CNBC reported Wednesday that Stellantis CEO Antonio Filosa will present a formal Stellantis turnaround plan to investors on Thursday. Shares of the transatlantic automaker have shed nearly 30% since Filosa was appointed to the top job roughly a year ago.

Filosa Promises a Clear Road Map

The capital markets day is being held at Stellantis’ North American headquarters near Detroit. Filosa has pledged the event will deliver defined priorities, measurable targets, and a concrete execution schedule.

His strategy is expected to centre on building regional strength around flagship nameplates. Jeep and Ram will be the focus in North America. Fiat and Peugeot will anchor the European push.

Filosa told attendees at a Financial Times event last week that he inherited a company with problems still to be solved. He said his team has been addressing those issues rapidly and expressed confidence that a clear growth path will be laid out at the investor day.

A Year of Heavy Losses and Restructuring

The backdrop for Thursday’s presentation is difficult. Stellantis posted a net loss of 22.3 billion euros (roughly $26.3 billion) in 2025. A significant portion of that figure reflected a major restructuring away from all-electric vehicle commitments.

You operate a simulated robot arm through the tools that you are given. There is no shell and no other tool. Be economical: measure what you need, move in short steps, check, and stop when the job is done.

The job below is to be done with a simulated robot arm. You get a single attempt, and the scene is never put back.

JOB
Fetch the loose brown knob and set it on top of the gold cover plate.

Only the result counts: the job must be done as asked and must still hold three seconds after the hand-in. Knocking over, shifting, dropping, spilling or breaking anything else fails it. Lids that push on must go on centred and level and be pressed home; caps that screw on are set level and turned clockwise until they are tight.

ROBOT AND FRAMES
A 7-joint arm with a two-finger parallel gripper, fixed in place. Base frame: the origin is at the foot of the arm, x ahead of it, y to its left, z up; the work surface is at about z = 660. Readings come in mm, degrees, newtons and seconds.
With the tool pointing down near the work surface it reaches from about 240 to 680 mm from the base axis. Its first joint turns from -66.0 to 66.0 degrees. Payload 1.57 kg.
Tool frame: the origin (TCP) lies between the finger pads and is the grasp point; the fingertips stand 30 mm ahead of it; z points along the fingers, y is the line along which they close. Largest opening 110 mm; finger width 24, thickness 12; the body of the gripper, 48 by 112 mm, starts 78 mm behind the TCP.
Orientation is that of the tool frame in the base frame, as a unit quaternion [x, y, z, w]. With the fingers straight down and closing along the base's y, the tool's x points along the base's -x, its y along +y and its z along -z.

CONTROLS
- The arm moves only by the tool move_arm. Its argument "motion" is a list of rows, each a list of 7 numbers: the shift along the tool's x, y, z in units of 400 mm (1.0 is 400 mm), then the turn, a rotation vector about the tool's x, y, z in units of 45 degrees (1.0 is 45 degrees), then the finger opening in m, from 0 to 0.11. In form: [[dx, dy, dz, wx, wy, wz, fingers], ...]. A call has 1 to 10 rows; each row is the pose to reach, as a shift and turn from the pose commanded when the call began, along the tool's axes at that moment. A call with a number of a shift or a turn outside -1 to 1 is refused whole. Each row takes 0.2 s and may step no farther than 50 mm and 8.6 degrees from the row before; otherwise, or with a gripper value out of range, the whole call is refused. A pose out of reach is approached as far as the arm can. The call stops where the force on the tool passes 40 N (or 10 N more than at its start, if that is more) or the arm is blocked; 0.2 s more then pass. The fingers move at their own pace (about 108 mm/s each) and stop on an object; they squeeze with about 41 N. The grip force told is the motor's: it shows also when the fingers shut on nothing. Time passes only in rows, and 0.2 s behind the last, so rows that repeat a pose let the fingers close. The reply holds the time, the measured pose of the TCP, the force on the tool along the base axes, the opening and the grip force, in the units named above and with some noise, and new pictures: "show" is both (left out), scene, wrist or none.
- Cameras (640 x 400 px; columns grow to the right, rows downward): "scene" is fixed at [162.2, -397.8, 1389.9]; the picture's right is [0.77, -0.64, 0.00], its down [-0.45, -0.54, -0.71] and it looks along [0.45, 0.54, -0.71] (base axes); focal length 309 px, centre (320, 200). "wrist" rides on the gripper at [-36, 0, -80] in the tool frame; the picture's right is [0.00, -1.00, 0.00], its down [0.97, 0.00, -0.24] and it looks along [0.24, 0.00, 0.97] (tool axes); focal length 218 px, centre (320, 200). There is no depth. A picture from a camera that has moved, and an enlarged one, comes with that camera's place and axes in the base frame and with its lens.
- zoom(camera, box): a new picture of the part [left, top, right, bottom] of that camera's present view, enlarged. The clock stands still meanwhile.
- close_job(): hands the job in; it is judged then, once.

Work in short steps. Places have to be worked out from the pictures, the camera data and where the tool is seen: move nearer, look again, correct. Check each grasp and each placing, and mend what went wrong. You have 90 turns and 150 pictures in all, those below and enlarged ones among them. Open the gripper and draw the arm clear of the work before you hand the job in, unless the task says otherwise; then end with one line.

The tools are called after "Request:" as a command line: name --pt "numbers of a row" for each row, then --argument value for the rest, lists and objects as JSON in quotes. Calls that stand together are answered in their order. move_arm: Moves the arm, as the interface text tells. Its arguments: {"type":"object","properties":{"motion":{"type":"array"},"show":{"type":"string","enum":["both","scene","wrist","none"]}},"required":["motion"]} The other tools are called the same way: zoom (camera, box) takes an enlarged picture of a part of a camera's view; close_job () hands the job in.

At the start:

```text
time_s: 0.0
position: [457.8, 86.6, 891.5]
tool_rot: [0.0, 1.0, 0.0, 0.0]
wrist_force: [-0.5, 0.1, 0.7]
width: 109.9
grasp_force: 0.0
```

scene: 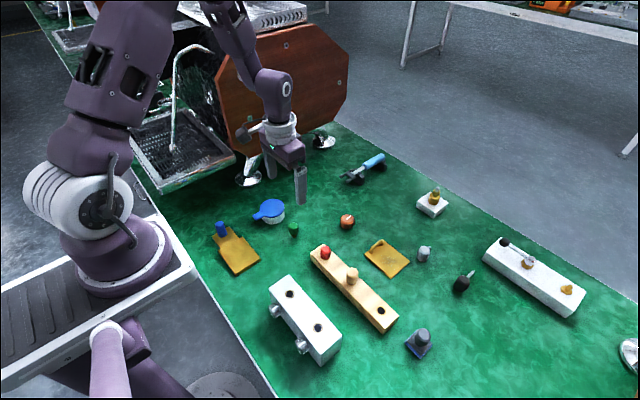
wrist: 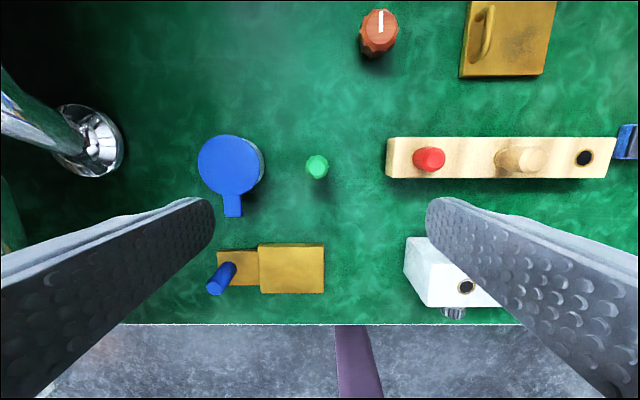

Under former CEO Carlos Tavares, the automaker lost meaningful market share and strained relationships with dealers and suppliers across key markets. Filosa has reshuffled senior leadership since taking charge and signalled a broader pivot back toward combustion and hybrid products.

The company has offered only limited 2026 guidance, targeting mid-single-digit net revenue gains, low-single-digit adjusted operating margins, and better industrial free cash flow.

Wall Street Remains Cautious

Not all analysts are convinced the investor day will deliver a catalyst. Horst Schneider at BofA Securities downgraded Stellantis to underperform ahead of the event, arguing that first-quarter improvements show early restructuring traction but fall short of proving a durable recovery.

Schneider wrote that without a credible path to structurally higher margins and stronger cash generation, the stock’s current valuation looks stretched.

Despite that downgrade, the average analyst rating compiled by FactSet still sits at overweight heading into Thursday’s event.

Industry Headwinds Complicate the Picture

Stellantis is not navigating its internal challenges in isolation. The broader auto sector faces pressure from US tariff policy, the rapid expansion of Chinese manufacturers, and uncertainty around the pace of AI-driven disruption in vehicle technology.

Filosa has described 2026 as the company’s “year of execution.” Thursday will test whether Wall Street agrees the work is already underway.